▶ [Task set]
a) Your answer is an exact quotation from the source passage: it starts at "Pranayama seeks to" and ends at "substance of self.".
b) Add the next paragraphs of the source passage.

▶ [Source passage]
Differences between sensory perceptions and superconscious self-knowledge can be illustrated
by the following analogy. Suppose you move to a small mountain town and while driving around
you spot the local church. Stepping inside, you acquaint yourself with members of the
congregation. A few weeks later, you meet several couples who are indifferent to churches,
living in the town only seasonally to enjoy its weather and views. Months later, you encounter
people who are rebelling against the church’s overzealous proselytizing campaigns that are
disrupting the peace of the town. Guided by your sensory perceptions, you begin identifying with
the group that most closely mirrors your beliefs and past sensory conditioning.
Now imagine you have moved to the same town as someone intuiting superconscious
self-knowledge. While exploring, you notice a building adorned with traditional religious
emblems and become acquainted with people who congregate in it, a seemingly select group
bound together by a shared physiomagnetism manifesting in their appreciation of the symbols
and beliefs they represent. A few weeks later, you meet several couples who are indifferent to
such gatherings, turning instead to nature for its ability to release patterns of stress and offer a
form of rejuvenation unconditionally available to everyone. Months later, you encounter
townspeople whose ideas of self battle attempts to divide their fellow citizens into those who do
or do not find psychological nourishment and physiological comfort in the religious triggers. Your
superconscious knowledge allows you to identify with everyone in town since they are all a part
of your expansive self. At the same time, you note that whereas the churchgoers have equated
the eternal self with their finite religious sense of self, the rebels, professing expansiveness,
mistake the churchgoers for their narrow religious sense of self. Meanwhile, the nature lovers
have confused the eternal self with rejuvenation through nature. In all instances, including your
personal situation, you acknowledge the same self seeking its origin in eternal
substance—demonstrating a certain degree of superconscious self-knowledge.
Pranayama seeks to liberate the narrowly intuited sense of self by converting thoughts, feelings,
and actions into inner focal points of concentration leading to superconscious self-knowledge.
Every form of meditation, worship, prayer, and breath regulation that directs nervous energy to a
cerebrospinal plexus comes under the rubric of pranayama. Even sitting in prayer with palms
pressed together at the chest is pranayama since it harnesses nervous energy, applies the
antenna of the hands to improve the receptivity of the heart, develops magnetism in the spine’s
dorsal plexus behind the heart, and shifts the awareness from finite sensory perceptions to
intuitive understandings of the infinite substance of self.
Even so, pranayama’s efficacy varies from one technique to the next. Prayer is generally an
extremely weak form of pranayama since sensory and memory preoccupations tend to thwart
concentration, inhibiting the retirement of nervous energy into the spine to expand the sense of
self. Meditation utilizing repetitive statements, such as mantras or unanswerable questions, can
be somewhat stronger. Deep thinking, inward philosophical observation, and introspection on
the parameters of the self usually offer more vigorous assistance in rising above body
awareness. Concentration exercises like watching the breath are routinely taught to beginners,
while techniques utilizing an outer object of concentration develop into more advanced methods
of inward listening at a cerebrospinal plexus. Methods combining localized tension,
concentration on the plexuses, breath regulation, and moderate breath retention are
considerably more powerful. The most potent techniques are applied once the breath has been
stilled, the senses switched off, and the awareness effortlessly centered in the cerebrospinal
axis.

▶ [Data rows]
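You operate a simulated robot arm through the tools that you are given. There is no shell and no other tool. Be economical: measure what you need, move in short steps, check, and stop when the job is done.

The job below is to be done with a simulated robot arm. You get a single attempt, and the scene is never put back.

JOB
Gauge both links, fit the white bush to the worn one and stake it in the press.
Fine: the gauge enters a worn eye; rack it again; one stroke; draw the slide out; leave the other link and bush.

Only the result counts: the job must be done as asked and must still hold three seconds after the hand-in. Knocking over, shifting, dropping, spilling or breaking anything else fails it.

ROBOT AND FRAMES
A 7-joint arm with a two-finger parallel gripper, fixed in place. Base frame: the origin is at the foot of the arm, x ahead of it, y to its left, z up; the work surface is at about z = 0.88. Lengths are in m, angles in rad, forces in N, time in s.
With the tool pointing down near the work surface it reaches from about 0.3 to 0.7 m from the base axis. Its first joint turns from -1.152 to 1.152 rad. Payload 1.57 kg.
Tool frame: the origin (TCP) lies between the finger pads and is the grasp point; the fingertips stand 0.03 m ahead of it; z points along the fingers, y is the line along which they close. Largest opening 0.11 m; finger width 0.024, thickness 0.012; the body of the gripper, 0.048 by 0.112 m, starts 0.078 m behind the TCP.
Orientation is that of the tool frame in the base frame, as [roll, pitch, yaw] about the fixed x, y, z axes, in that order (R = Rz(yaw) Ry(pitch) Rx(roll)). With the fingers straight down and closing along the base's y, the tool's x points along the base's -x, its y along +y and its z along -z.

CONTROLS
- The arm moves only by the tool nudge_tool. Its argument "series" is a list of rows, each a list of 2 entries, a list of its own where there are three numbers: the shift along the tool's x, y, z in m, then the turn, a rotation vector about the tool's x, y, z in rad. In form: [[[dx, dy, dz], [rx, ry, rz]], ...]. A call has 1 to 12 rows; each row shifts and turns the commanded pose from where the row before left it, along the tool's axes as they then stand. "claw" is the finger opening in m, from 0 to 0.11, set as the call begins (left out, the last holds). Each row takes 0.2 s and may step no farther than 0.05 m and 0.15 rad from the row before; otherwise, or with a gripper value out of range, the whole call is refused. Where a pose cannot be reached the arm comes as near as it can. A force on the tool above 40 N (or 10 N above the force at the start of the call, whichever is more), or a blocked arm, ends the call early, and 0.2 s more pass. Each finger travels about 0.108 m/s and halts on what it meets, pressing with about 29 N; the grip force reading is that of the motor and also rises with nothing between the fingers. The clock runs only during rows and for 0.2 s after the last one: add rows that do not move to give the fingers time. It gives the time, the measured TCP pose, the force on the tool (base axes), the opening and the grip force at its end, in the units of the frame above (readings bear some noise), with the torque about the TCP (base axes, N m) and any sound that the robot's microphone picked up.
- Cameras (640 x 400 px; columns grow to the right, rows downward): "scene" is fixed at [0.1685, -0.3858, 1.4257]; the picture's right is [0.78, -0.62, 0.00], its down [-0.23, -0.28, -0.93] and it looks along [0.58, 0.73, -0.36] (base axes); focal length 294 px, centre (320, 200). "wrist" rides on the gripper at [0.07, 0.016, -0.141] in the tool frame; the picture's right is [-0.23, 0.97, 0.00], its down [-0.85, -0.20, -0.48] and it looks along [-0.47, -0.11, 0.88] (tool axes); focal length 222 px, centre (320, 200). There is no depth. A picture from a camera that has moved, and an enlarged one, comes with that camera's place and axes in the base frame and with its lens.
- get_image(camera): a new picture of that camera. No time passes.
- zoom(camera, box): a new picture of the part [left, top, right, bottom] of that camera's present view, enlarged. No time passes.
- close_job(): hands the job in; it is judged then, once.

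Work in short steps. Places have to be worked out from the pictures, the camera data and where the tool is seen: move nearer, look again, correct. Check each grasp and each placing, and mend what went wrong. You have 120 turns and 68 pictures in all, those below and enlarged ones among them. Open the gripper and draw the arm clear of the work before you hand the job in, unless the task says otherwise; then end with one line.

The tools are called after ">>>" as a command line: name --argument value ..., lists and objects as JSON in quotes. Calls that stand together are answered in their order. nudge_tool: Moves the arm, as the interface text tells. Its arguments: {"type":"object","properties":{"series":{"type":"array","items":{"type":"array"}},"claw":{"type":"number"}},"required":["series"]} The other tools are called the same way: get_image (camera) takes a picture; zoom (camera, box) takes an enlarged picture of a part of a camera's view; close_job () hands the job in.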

---

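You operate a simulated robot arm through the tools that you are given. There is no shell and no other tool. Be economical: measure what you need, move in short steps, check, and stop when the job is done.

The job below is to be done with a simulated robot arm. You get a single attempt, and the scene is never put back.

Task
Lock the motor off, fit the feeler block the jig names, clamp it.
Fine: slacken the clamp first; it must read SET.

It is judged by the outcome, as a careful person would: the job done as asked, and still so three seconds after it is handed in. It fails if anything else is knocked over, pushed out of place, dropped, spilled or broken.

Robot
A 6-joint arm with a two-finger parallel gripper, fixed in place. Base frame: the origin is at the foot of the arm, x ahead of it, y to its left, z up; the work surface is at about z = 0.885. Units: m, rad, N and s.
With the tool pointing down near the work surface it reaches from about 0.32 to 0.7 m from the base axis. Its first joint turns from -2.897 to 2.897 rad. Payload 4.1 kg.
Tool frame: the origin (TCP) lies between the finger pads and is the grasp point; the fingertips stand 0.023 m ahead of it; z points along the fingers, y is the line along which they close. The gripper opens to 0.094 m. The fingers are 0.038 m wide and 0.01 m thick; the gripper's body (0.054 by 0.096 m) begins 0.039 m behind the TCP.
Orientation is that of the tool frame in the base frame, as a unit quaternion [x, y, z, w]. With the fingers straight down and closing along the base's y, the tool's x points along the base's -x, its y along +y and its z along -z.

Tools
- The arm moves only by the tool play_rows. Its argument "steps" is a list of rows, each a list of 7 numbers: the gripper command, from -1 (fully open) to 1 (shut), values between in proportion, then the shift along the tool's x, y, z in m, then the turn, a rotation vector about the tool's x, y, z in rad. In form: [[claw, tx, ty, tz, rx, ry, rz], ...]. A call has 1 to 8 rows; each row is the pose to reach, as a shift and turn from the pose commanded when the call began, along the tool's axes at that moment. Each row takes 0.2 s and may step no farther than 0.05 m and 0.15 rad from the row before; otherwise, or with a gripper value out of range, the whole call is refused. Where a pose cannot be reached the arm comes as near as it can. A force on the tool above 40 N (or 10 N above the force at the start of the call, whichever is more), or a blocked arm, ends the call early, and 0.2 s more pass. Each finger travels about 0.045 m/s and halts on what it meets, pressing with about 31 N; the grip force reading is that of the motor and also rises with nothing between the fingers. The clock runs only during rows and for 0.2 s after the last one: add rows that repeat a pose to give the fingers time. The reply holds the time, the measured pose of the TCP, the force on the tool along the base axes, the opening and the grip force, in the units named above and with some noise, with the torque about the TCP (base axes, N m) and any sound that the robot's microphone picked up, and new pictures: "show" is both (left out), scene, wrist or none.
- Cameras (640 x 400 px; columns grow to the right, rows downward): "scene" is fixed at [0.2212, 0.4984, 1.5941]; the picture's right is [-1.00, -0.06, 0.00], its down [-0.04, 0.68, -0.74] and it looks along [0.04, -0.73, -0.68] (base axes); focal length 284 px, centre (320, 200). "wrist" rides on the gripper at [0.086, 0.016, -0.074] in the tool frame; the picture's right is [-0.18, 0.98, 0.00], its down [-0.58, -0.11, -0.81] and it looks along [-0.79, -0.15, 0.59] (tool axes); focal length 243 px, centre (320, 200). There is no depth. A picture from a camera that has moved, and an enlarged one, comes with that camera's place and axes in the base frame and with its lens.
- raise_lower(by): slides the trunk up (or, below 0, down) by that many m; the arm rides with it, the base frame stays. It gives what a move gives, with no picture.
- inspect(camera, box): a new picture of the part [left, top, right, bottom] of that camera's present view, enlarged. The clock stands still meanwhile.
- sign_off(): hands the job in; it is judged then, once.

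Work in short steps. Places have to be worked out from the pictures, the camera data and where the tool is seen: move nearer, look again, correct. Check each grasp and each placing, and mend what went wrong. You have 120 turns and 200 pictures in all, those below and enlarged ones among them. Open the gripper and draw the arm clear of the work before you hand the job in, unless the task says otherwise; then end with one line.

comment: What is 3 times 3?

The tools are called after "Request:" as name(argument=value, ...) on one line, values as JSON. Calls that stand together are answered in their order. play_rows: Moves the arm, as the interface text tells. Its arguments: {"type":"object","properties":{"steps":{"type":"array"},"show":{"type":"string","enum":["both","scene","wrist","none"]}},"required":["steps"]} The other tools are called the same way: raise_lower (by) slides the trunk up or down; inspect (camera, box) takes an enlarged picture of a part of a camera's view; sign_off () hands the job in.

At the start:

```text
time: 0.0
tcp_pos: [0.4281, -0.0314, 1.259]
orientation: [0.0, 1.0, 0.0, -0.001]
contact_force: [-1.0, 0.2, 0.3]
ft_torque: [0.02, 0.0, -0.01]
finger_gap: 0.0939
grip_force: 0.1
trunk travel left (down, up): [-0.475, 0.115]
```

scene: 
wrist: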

...

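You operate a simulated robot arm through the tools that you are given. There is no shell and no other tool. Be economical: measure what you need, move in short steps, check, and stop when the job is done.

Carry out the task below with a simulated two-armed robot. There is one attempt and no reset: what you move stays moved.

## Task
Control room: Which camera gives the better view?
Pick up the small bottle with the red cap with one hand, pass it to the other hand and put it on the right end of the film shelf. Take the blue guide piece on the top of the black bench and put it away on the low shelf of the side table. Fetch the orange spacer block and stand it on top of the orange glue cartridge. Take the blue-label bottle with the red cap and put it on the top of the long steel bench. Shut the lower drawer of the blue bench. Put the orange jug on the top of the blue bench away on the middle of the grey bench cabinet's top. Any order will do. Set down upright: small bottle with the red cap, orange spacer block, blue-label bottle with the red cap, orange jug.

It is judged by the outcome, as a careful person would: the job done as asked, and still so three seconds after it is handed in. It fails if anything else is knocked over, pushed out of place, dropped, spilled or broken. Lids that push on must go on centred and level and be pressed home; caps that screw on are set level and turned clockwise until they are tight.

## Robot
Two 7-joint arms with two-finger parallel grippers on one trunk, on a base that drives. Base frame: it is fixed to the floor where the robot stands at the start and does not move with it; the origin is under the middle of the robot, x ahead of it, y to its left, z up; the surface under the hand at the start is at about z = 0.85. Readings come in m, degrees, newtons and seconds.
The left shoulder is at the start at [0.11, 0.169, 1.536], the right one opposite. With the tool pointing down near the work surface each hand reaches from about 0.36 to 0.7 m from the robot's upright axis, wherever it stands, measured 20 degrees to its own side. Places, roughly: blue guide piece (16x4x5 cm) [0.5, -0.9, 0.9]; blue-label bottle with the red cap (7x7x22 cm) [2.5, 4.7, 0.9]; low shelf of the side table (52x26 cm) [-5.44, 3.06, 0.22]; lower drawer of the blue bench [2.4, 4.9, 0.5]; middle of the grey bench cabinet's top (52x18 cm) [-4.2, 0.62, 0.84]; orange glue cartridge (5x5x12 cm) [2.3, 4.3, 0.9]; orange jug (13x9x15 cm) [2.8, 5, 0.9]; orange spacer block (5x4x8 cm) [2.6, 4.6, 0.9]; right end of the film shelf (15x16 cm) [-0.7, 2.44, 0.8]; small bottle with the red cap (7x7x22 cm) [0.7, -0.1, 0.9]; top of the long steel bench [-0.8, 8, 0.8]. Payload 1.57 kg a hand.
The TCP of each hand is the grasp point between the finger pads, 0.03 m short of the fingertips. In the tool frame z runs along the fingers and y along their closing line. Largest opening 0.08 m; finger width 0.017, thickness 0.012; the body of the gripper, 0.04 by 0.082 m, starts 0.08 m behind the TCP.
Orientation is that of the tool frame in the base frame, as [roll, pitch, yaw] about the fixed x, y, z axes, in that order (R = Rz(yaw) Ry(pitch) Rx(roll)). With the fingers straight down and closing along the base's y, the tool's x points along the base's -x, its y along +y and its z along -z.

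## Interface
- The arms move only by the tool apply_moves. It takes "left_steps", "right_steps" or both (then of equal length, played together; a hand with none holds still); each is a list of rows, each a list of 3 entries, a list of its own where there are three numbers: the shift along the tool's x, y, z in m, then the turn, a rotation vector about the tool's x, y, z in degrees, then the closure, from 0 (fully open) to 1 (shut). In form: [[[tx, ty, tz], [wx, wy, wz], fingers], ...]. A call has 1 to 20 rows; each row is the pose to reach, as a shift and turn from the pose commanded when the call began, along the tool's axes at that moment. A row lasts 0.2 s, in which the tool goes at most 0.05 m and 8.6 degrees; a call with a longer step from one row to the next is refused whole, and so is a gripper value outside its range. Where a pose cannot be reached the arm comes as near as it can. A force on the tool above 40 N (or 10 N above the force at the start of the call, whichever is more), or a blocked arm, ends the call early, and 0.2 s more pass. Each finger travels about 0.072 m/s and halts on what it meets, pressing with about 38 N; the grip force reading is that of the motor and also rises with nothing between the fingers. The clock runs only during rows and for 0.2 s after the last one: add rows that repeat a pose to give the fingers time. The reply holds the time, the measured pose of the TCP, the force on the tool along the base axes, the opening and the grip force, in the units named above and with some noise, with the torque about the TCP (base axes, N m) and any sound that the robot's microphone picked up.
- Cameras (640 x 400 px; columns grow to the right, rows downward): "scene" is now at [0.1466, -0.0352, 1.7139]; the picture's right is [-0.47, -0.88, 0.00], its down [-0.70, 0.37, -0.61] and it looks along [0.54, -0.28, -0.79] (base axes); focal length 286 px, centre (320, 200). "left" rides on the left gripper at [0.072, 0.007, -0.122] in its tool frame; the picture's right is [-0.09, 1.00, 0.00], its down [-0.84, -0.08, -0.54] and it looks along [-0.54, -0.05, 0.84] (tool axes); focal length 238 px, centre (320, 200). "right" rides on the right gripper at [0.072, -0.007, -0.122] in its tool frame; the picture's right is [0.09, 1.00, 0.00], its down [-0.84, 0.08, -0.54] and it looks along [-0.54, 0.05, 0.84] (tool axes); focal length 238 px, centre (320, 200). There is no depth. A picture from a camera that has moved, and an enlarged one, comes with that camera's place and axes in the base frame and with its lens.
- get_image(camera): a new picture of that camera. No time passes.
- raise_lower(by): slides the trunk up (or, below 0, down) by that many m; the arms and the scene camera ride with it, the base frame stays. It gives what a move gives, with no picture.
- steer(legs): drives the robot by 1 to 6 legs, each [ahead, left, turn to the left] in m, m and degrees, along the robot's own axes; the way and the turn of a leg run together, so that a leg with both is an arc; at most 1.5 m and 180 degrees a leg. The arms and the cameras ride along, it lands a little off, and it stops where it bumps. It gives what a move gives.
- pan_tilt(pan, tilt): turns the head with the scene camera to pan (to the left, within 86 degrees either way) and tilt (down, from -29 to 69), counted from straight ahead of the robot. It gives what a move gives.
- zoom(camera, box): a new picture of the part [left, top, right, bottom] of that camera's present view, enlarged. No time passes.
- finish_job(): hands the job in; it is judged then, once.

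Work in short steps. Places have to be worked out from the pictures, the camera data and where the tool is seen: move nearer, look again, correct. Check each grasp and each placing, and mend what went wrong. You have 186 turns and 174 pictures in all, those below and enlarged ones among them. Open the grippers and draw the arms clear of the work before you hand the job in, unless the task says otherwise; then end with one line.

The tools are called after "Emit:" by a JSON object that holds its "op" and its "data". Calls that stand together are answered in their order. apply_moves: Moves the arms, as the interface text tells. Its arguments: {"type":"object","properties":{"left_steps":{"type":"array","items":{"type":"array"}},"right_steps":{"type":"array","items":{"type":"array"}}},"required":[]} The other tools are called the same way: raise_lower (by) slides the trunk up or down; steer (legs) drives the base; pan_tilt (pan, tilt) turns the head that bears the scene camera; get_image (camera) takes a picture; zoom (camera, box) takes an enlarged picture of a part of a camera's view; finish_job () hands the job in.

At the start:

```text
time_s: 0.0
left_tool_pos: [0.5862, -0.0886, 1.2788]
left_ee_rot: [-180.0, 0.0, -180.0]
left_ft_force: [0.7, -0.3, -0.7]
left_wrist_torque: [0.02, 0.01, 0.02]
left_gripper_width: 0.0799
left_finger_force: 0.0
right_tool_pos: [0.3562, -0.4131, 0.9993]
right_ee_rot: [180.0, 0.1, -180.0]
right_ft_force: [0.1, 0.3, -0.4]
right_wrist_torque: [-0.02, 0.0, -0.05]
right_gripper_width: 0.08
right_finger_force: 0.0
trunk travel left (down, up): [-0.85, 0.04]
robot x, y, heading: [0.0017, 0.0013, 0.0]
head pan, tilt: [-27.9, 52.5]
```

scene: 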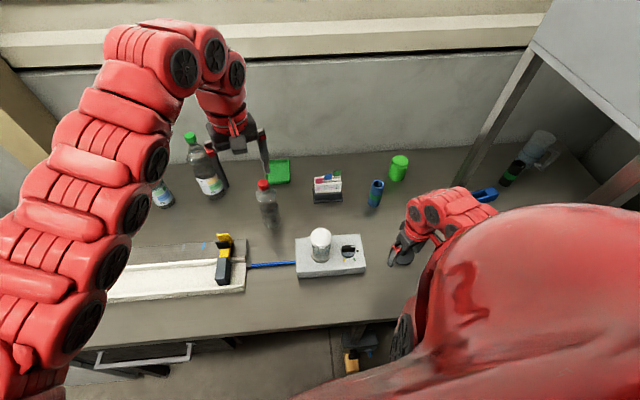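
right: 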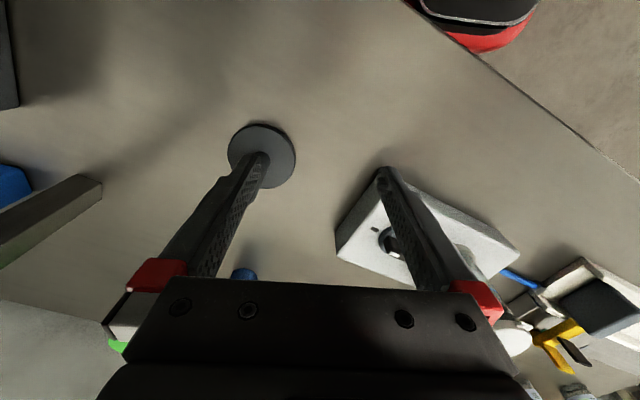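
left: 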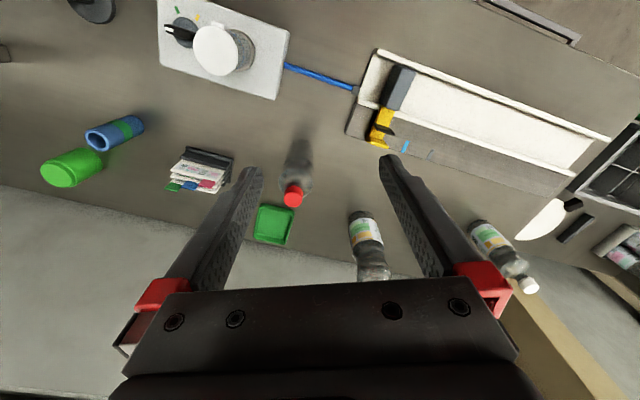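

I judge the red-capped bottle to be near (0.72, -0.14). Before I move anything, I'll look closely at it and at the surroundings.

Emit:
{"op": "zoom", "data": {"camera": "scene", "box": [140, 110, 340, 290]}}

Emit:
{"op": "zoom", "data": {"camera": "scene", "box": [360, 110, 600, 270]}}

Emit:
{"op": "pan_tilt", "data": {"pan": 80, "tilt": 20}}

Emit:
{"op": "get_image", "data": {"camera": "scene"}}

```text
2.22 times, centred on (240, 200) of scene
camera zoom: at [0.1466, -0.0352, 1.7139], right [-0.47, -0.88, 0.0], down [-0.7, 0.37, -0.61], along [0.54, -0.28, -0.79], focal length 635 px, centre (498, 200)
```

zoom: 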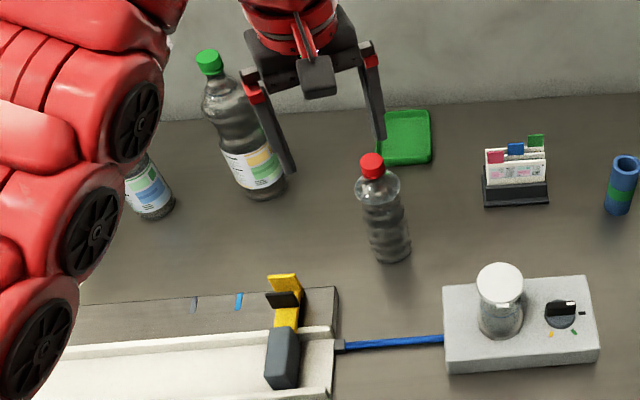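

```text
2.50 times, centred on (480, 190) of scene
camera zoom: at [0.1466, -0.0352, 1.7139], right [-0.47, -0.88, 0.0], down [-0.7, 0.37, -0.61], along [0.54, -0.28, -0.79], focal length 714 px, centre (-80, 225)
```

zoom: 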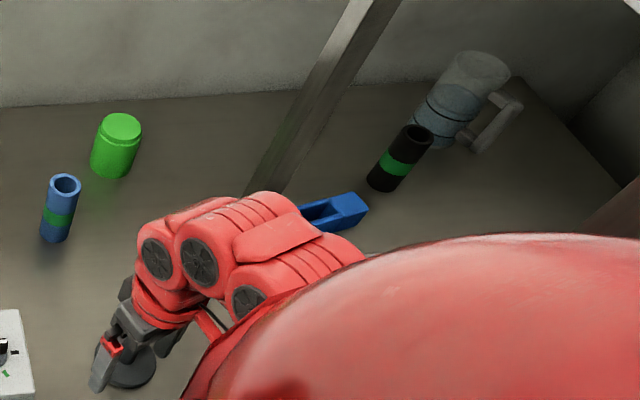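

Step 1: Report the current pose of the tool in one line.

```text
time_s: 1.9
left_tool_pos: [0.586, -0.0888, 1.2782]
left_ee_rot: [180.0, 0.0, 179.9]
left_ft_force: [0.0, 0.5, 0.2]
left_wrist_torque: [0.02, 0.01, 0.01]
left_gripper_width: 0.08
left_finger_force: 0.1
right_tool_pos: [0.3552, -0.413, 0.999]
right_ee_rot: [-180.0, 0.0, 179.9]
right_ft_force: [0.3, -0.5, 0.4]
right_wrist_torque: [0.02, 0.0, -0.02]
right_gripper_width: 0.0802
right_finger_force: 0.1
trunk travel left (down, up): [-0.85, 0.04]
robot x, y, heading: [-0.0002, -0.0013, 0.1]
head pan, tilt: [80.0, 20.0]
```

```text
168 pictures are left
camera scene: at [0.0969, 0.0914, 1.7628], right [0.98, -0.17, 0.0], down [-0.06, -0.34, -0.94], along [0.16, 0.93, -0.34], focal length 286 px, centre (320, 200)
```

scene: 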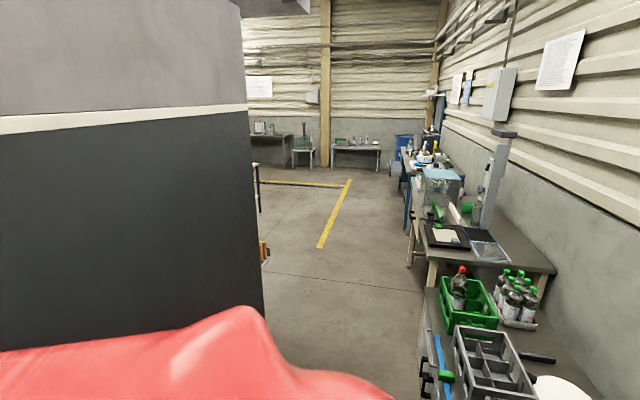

▶ [The answers]
a)
Pranayama seeks to liberate the narrowly intuited sense of self by converting thoughts, feelings,
and actions into inner focal points of concentration leading to superconscious self-knowledge.
Every form of meditation, worship, prayer, and breath regulation that directs nervous energy to a
cerebrospinal plexus comes under the rubric of pranayama. Even sitting in prayer with palms
pressed together at the chest is pranayama since it harnesses nervous energy, applies the
antenna of the hands to improve the receptivity of the heart, develops magnetism in the spine’s
dorsal plexus behind the heart, and shifts the awareness from finite sensory perceptions to
intuitive understandings of the infinite substance of self.

b)
Pranayama’s most important application is the enlivening of the brain’s intuitive faculties so
practitioners can identify with the infinite substance of self. Though the enormous intuitive
faculty of the brain is largely unused, the investment of more and more nervous energy utilizes
it, much as nervous energy directed toward muscles will flex and build them. Pranayama
exercises the brain specifically through regulation of the nervous energy responsible for
thoughts, emotions and desires, motor responses, sensory awareness, breathing, heartbeat and
pulse—empowering practitioners to switch the senses on and off at will. With nervous energy
routed into the spine and brain, the sense of self dependent on identification with the body
becomes dislodged and cerebral intuitive awareness awakens.
Human beings unwittingly practice forms of pranayama while yawning, laughing, and sleeping.
Yawning temporarily floods the body with energy. When the mouth opens wide, the throat
expands, allowing more air to enter the lungs, and the muscles at the top of the neck
surrounding the medulla oblongata tense as the yawner momentarily holds the breath before
exhaling. Similarly, pranayama techniques involve the intake of air with expansion of the throat,
maintenance of localized tension at the medulla oblongata, and retention of breath. The major
difference between yawning and these formal techniques is their extreme invigoration of the
spine and brain resulting from the regulation of far greater amounts of nervous energy. While
yawning protects against drowsiness, pranayama techniques combat the sleep of spiritual
ignorance.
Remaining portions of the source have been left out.